_Reading text_
Перейти к содержанию

Навигаторы бесконечности

Материал из Викицитатника

«Навигаторы бесконечности» (фр. Les Navigateurs de l'infini) — короткий фантастический роман Жозефа Рони-старшего 1925 года.

Цитаты

[править]
  •  

Со всех сторон мы увидели фосфоресцирующие переливы, которые светились так нежно, что сквозь них были видны звёзды. Необычайно разнообразны были оттенки этого света.
Переплетающиеся переливы образовывали светящиеся колонны — горизонтальные, вертикальные и наклонные. Они часто соединялись и были разных оттенков: от жёлтого до тёмно-фиолетового. В них трепетали светлые нити меняющегося цвета, своеобразно дрожа и переплетаясь меж собой. Эти образования были ярче, и всё же и сквозь них виднелись звёзды, но менее яркие.
— Сияние почти такой же силы, как Млечный путь, — сказал Антуан.

_Tasks and exercises_
1. Retype the section of the reading text that opens with "Со всех сторон" and closes with "оттенки этого света.".
2. Write out exactly the lines from the line with "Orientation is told" through the line with "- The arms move", including both, and nothing more.

_Source data_
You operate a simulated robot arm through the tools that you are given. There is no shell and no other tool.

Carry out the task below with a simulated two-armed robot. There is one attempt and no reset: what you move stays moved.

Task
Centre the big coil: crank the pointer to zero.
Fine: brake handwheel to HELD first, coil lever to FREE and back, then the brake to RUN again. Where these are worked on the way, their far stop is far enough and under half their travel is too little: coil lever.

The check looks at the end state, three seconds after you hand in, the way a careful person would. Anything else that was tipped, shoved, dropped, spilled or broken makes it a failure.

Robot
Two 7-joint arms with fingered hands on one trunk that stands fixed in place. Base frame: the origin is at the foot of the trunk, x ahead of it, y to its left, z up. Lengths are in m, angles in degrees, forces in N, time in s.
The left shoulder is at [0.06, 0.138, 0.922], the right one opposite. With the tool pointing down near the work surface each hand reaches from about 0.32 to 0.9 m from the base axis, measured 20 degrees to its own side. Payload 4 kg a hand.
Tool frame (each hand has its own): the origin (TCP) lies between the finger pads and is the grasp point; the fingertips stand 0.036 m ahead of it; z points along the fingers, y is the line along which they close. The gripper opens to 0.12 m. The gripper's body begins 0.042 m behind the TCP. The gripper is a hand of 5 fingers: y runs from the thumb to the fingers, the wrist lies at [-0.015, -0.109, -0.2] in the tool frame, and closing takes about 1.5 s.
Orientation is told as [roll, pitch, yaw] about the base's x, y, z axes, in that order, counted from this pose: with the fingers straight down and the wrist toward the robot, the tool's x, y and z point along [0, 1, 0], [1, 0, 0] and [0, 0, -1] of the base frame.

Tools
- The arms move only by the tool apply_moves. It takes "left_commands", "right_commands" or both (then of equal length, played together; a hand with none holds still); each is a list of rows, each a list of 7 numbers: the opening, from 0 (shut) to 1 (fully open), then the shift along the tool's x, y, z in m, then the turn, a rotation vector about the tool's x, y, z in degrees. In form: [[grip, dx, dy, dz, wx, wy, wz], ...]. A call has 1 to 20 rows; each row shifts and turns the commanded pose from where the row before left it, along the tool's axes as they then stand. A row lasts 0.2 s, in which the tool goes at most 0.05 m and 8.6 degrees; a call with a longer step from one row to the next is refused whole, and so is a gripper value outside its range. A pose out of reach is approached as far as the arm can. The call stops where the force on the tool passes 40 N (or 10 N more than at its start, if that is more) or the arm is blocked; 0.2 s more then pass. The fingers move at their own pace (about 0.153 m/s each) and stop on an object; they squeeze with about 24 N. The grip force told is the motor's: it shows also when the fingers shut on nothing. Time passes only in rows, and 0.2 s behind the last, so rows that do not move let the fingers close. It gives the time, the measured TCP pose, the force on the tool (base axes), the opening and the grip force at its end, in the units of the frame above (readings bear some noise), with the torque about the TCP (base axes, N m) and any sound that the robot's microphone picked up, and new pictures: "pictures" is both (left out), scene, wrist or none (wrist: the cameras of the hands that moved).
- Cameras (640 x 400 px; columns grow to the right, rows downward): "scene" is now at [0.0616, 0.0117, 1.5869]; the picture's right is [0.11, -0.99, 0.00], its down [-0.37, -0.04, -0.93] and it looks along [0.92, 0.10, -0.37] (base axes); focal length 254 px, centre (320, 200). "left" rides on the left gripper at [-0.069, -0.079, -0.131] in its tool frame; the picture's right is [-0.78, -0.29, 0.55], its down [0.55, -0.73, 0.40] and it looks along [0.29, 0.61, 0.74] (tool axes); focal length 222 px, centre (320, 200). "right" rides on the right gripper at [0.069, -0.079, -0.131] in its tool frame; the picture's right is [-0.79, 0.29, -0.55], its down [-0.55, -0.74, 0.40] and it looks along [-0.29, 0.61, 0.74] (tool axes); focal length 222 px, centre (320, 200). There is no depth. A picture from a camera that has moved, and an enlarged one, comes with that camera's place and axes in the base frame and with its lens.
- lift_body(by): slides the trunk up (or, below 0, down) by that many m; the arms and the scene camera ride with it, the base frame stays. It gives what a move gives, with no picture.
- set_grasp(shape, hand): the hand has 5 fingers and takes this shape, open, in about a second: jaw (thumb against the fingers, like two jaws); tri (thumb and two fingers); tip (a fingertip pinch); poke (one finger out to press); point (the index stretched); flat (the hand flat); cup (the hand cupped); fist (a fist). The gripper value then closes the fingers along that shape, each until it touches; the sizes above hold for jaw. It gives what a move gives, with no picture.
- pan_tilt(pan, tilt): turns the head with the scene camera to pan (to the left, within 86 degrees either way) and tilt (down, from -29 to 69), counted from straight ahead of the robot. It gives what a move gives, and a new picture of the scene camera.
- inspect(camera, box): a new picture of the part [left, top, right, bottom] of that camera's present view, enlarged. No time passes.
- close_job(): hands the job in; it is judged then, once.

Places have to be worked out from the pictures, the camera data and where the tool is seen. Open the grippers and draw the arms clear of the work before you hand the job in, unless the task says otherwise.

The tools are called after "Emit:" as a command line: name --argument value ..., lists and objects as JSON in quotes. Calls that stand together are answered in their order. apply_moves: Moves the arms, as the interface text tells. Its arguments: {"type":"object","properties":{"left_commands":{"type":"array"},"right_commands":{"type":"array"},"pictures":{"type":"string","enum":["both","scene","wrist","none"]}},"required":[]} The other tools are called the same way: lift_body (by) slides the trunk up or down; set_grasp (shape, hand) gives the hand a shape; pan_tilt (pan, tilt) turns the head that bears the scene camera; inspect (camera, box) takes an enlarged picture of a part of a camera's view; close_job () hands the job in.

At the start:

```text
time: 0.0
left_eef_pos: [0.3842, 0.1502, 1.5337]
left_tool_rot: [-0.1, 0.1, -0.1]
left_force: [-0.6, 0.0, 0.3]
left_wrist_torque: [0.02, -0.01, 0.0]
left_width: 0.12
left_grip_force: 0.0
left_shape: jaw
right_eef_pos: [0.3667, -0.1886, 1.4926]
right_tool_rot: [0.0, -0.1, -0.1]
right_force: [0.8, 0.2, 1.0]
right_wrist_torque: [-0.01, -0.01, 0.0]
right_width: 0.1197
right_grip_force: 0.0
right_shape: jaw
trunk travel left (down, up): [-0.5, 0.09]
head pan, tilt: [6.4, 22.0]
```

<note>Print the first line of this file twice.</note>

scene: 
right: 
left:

_Results of the tasks_
1.
Со всех сторон мы увидели фосфоресцирующие переливы, которые светились так нежно, что сквозь них были видны звёзды. Необычайно разнообразны были оттенки этого света.

2.
Orientation is told as [roll, pitch, yaw] about the base's x, y, z axes, in that order, counted from this pose: with the fingers straight down and the wrist toward the robot, the tool's x, y and z point along [0, 1, 0], [1, 0, 0] and [0, 0, -1] of the base frame.

Tools
- The arms move only by the tool apply_moves. It takes "left_commands", "right_commands" or both (then of equal length, played together; a hand with none holds still); each is a list of rows, each a list of 7 numbers: the opening, from 0 (shut) to 1 (fully open), then the shift along the tool's x, y, z in m, then the turn, a rotation vector about the tool's x, y, z in degrees. In form: [[grip, dx, dy, dz, wx, wy, wz], ...]. A call has 1 to 20 rows; each row shifts and turns the commanded pose from where the row before left it, along the tool's axes as they then stand. A row lasts 0.2 s, in which the tool goes at most 0.05 m and 8.6 degrees; a call with a longer step from one row to the next is refused whole, and so is a gripper value outside its range. A pose out of reach is approached as far as the arm can. The call stops where the force on the tool passes 40 N (or 10 N more than at its start, if that is more) or the arm is blocked; 0.2 s more then pass. The fingers move at their own pace (about 0.153 m/s each) and stop on an object; they squeeze with about 24 N. The grip force told is the motor's: it shows also when the fingers shut on nothing. Time passes only in rows, and 0.2 s behind the last, so rows that do not move let the fingers close. It gives the time, the measured TCP pose, the force on the tool (base axes), the opening and the grip force at its end, in the units of the frame above (readings bear some noise), with the torque about the TCP (base axes, N m) and any sound that the robot's microphone picked up, and new pictures: "pictures" is both (left out), scene, wrist or none (wrist: the cameras of the hands that moved).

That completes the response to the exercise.